Before we go into the computations, we have to make it clear that the goal is not to get the exact prices of 2018 model vehicles. NMISPs are closely guarded secrets of car manufacturers and distributors, and they will not release that data willingly, if at all. What we at AutoIndustriya.com did, however, was to hypothesize a potential NMISP for certain types of vehicles to arrive at an approximation in price factoring in the excise tax, the value added tax, a presumed 20% profit margin across the board for all models, and we rounded up to either the nearest PhP 5,000 or 10,000 as most manufacturers like clean zeros on their prices.
After our last feature with an excise tax simulation, some auto industry executives pointed out that a 20% profit margin is not accurate, at least for their respective companies. But we have to keep it consistent for all becasue the goal of this exercise is to show the effect of the new excise tax schedule on the Manufacturer's Suggested Retail Price (MSRP) for a particular model category (i.e. top-of-the-line PPVs/SUVs) in percent. By keeping factors such as the hypothetical profit margins constant, we can arrive at a more indicative idea of the increases in price and in the case of this final excise tax, interestingly enough, potential decreases.
Passenger Car Excise Tax: 2017 vs. 2018
We grouped our computations based on different vehicle classes, not exact models. For this simulation, we also split the computations into two major categories: one for the popular passenger car classes, and another for the light commercial vehicle classes.
In the category of entry level cars, meaning those with NMISPs under PhP 600,000 and SRPs on or around that are most likely around PhP 700,000 or below, the effects are clear: a doubling of the tax. The reason is because from the current system where a flat rate of 2% is applied on that tier, the incoming model has doubled the rate to 4%. The resulting simulated MSRPs are a bit higher: just under 2% more.
For the compact cars with MSRPs around PhP 800,000 to around PhP 1.1 million, the computations show that there will be increases of around 3-5% overall on the prices. The estimated increase in this price range is higher than the computations original version that was approved by the House of Representatives (HB4774) a few months back.
Interestingly enough, the trend shows that as the cars get more expensive, the percentages of increase aren't as high as expected. Actually, if anything, some of the higher and more expensive categories have even registered decreases in price based on the same profit margin.
Light Commercial Vehicle Excise Tax: 2017 vs. 2018
In the LCV category, what becomes apparent is that vehicles with NMISPs close to the ceiling of their respective brackets will have minimal increases based on percentages. For instance, a C-SUV/Crossover with an NMISP of PhP 950,000 (falling in the PhP 600,000 to 1,000,000 bracket) and current hypothetical MSRP of PhP 1,390,000, would only see its prices increase by about 1.08%. This is a contrast to the B-SUV/Crossover with an NMISP of PhP 720,000 (still within the same PhP 600,000 to 1,000,000 bracket); we could see its prices going up by about 4.41%.

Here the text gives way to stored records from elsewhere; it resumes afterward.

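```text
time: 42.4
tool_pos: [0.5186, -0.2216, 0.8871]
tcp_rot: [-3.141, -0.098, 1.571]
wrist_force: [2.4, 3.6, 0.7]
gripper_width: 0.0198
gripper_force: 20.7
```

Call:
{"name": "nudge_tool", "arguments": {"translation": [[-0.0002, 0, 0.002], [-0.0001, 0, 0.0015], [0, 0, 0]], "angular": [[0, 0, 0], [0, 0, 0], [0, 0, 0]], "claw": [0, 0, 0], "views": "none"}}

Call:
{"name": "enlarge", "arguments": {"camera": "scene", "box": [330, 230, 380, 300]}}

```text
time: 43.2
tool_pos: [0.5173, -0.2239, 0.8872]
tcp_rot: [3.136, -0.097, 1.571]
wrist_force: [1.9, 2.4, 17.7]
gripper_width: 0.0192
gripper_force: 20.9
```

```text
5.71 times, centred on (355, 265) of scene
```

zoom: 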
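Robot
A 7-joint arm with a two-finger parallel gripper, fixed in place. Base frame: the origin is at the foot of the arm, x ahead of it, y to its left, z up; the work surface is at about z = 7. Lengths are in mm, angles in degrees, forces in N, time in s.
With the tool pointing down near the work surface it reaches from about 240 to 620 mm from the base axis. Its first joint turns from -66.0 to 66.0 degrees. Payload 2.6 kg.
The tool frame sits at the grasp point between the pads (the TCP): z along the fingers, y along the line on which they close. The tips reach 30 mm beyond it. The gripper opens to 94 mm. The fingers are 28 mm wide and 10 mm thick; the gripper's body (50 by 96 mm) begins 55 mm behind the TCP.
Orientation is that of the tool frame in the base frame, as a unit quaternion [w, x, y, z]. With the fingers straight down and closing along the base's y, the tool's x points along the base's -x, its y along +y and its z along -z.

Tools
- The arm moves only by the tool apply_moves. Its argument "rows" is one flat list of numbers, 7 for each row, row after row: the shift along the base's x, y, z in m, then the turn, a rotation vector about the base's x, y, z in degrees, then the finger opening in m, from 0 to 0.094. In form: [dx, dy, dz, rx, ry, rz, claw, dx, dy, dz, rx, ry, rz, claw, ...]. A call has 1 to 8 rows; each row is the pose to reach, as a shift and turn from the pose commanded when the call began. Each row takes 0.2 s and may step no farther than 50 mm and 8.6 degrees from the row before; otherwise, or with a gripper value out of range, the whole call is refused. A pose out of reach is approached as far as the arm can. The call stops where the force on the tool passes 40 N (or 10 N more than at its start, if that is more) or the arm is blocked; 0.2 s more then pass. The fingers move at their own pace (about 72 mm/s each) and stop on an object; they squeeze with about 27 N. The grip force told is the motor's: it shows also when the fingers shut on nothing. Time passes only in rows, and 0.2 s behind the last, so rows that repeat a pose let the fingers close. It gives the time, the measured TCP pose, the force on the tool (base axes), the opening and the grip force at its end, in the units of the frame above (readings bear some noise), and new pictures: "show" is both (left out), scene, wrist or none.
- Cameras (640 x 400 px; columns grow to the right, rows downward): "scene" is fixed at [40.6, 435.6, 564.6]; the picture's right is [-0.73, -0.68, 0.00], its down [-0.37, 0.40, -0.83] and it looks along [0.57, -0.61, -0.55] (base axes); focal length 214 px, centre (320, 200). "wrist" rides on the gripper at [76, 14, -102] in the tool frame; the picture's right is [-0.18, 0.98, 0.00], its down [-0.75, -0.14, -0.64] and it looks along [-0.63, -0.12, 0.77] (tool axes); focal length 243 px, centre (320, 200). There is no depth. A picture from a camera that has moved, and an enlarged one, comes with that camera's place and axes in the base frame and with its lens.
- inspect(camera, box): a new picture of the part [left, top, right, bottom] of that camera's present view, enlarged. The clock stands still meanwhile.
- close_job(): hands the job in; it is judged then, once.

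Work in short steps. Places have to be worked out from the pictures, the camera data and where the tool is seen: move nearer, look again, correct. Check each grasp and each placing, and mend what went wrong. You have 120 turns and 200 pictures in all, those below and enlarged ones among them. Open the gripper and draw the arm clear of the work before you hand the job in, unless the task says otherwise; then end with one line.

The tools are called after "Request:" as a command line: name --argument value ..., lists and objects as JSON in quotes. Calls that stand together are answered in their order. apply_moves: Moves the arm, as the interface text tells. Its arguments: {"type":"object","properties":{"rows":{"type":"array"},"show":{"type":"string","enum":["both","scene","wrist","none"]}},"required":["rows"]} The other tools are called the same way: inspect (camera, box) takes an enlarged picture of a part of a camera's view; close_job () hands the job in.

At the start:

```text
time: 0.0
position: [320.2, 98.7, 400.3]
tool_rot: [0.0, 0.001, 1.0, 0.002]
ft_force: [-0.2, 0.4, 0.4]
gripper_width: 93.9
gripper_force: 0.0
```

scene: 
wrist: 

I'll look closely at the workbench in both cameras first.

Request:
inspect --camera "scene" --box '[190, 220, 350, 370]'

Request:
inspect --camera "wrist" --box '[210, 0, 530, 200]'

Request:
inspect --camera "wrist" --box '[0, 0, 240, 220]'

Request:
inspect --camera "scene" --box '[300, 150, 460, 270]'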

What is also apparent is that a very popular class of SUV, the pick-up passenger vehicle class, will see its prices go up significantly. Most of the vehicles in this category would fall under the third tier of the excise tax schedule, and will see a tax rate of 20% applied to the NMISP. A mid-grade PPV/SUV with a current MSRP of around PhP 1.630 million could see its prices go up by about 8.9% to PhP 1.775 million, while a top-of-the-line PPV/SUV with a current MSRP of around PhP 2.090M could see its prices go up by about 8.13% to PhP 2.260M
The higher end SUVs, particularly those in the midsize category and up, could actually have lower prices. This trend is similar to the high end vehicles in the passenger car classes.
What the simulation makes clear is that, with all the variables constant, the automotive excise tax that was signed into law is much milder than the bills that came from the House of Representatives, the Senate, and the early proposal from the Department of Finance.
The potential increases in price seem to be well under the initial estimates that would have spelled disaster for the premium and luxury automobile industry which accounts for just about 1% of annual car sales in the Philippines. Moreover, the lower increases in price would also mean that the Philippine auto industry could keep its growth on track as the price hikes can be mitigated through financing.
Now we can hope that the model categories that could end up with lower prices given the new tax scheme would actually go down in price, but the industry executives we spoke to unanimously refuted that possibility. A reduction in price will be bad for business, as customers who bought prior wouldn't be too thrilled at that prospect. It is expected that the distributors/manufacturers would use the opportunity to increase their profit margins.